■ EXCERPTED PASSAGE:
Alright so I finally made some more progress. I got my box built and I think it turned out pretty nice. I used a bunch of aluminum sheet I had in the garage and I used my buddy's break to bend it up.

I had a welder in the area do the hard part. I can weld pretty good but not aluminum


I used a left over zuse fitting from my Chevelle to attach the box cover.


I had a bunch of fender brackets floating around so I used on of those to support the bottom of the box. I had to shorten it a bit but at least it has a nice factory look


Since I only have one zuse keeping the top on I made it so it would lock into the bottom with this flange. It actually worked really well and holds the box nice and tight


After I got it all done I realized that my headlight hole would somewhat be blocked so I grabbed one of the plugs from the Ron Francis Wiring Kit and a headlight and bucket to make sure I had enough room between the box and the back of the headlight. You cant see it very well but when its all up there I have an easy 2 inches to make the bend with the wire. And since its easy to take the box on and off it shouldnt be a problem getting the wire hooked up and then placing the box in when its all done


With all the fiddling I did I screwed up and scratched my new paint :smt093 I was not happy but it probably wont be the last time so Im just gonna plan on going back to the painter when its all done

I didnt want to mount the fuse block directly on the aluminum in case a little water got in there and I also thought it would be best to have a little rubber insulation so after a lot of looking I found these. They just slide into the hole and then when you screw them tight they spread out on the other side to make a good water resistant seal. They also sit slightly above the surface so they should give a little insulation. Pretty slick I think. If you look at the above pic from underneath you can kind of see the furthest grommet pinched down and holding tight.

■ AVAILABLE DATA:
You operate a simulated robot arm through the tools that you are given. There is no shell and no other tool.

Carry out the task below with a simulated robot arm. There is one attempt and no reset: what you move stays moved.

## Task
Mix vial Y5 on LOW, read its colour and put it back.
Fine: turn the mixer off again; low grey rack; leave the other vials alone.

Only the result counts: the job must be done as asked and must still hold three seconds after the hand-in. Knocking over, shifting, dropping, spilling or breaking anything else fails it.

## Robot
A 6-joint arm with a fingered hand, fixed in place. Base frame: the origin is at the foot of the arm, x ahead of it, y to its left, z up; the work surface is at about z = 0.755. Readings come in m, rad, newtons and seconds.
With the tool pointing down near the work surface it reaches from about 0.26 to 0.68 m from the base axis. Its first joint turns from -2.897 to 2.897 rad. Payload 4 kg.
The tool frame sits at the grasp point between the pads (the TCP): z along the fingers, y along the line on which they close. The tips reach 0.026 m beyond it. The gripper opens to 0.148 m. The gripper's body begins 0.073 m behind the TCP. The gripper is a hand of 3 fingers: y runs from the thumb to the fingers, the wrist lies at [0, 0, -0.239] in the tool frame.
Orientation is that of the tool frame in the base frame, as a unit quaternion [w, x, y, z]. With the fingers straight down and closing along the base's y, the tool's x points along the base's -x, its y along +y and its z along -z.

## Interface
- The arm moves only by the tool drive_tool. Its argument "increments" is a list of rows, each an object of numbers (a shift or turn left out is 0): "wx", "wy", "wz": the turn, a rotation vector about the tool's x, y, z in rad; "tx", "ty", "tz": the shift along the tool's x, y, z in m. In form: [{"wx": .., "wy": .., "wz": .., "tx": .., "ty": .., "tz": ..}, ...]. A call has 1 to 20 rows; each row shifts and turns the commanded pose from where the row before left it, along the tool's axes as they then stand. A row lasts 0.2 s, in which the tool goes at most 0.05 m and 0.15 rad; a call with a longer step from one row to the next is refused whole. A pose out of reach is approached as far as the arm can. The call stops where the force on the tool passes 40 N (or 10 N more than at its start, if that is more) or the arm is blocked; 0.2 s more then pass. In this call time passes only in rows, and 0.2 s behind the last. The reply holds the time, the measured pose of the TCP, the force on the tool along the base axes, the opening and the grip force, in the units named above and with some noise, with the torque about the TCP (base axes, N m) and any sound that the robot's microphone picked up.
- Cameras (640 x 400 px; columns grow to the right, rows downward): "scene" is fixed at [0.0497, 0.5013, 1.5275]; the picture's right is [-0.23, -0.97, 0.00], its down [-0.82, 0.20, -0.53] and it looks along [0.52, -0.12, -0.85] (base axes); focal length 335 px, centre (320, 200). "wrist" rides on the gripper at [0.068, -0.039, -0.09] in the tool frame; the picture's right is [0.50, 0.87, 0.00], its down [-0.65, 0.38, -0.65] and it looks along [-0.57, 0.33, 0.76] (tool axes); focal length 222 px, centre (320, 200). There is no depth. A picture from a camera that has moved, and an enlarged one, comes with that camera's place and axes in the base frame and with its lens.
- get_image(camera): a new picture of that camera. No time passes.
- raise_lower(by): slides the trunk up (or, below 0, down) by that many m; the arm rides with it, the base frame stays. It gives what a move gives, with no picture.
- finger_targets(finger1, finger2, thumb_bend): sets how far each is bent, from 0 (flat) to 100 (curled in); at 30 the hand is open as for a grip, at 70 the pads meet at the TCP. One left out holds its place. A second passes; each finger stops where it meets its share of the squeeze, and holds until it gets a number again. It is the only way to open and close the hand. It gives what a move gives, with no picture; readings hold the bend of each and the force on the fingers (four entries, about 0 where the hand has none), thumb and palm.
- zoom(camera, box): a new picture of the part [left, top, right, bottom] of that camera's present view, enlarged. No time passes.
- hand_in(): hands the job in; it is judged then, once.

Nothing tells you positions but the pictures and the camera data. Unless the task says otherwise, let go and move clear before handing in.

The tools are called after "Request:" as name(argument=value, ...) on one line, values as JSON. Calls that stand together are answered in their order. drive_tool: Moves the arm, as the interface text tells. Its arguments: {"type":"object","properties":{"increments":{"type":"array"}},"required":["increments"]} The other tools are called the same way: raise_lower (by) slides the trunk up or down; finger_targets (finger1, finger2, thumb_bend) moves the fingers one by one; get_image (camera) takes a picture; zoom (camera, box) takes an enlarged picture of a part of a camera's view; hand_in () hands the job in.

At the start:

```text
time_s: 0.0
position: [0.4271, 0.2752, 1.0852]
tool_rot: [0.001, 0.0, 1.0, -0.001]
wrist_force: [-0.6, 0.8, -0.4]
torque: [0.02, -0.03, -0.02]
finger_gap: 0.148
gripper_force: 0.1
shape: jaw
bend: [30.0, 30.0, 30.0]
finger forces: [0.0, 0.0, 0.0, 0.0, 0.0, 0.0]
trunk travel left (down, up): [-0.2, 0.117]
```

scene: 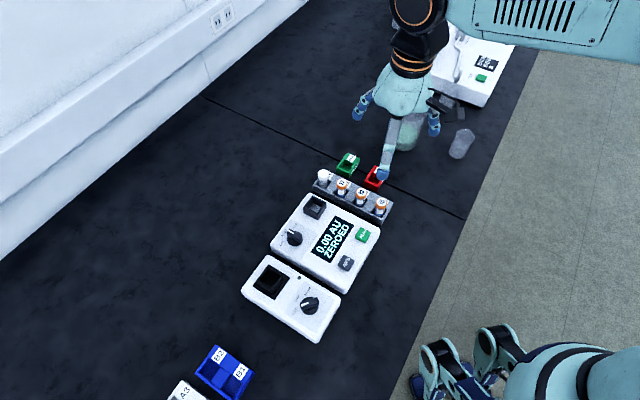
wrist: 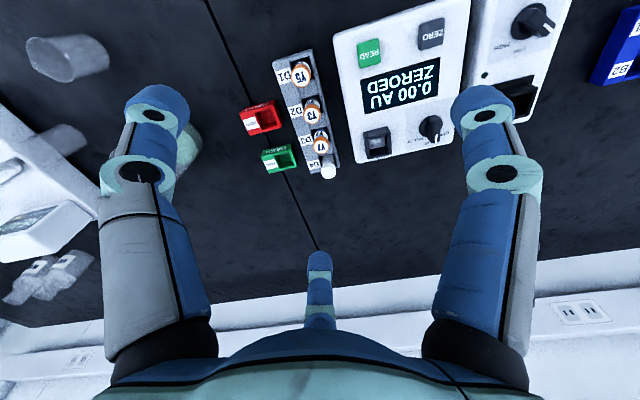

■ SHORT TASK: I need the excerpted passage again, verbatim and complete.

■ SOLVED EXERCISE:
Alright so I finally made some more progress. I got my box built and I think it turned out pretty nice. I used a bunch of aluminum sheet I had in the garage and I used my buddy's break to bend it up.

I had a welder in the area do the hard part. I can weld pretty good but not aluminum


I used a left over zuse fitting from my Chevelle to attach the box cover.


I had a bunch of fender brackets floating around so I used on of those to support the bottom of the box. I had to shorten it a bit but at least it has a nice factory look


Since I only have one zuse keeping the top on I made it so it would lock into the bottom with this flange. It actually worked really well and holds the box nice and tight


After I got it all done I realized that my headlight hole would somewhat be blocked so I grabbed one of the plugs from the Ron Francis Wiring Kit and a headlight and bucket to make sure I had enough room between the box and the back of the headlight. You cant see it very well but when its all up there I have an easy 2 inches to make the bend with the wire. And since its easy to take the box on and off it shouldnt be a problem getting the wire hooked up and then placing the box in when its all done


With all the fiddling I did I screwed up and scratched my new paint :smt093 I was not happy but it probably wont be the last time so Im just gonna plan on going back to the painter when its all done

I didnt want to mount the fuse block directly on the aluminum in case a little water got in there and I also thought it would be best to have a little rubber insulation so after a lot of looking I found these. They just slide into the hole and then when you screw them tight they spread out on the other side to make a good water resistant seal. They also sit slightly above the surface so they should give a little insulation. Pretty slick I think. If you look at the above pic from underneath you can kind of see the furthest grommet pinched down and holding tight.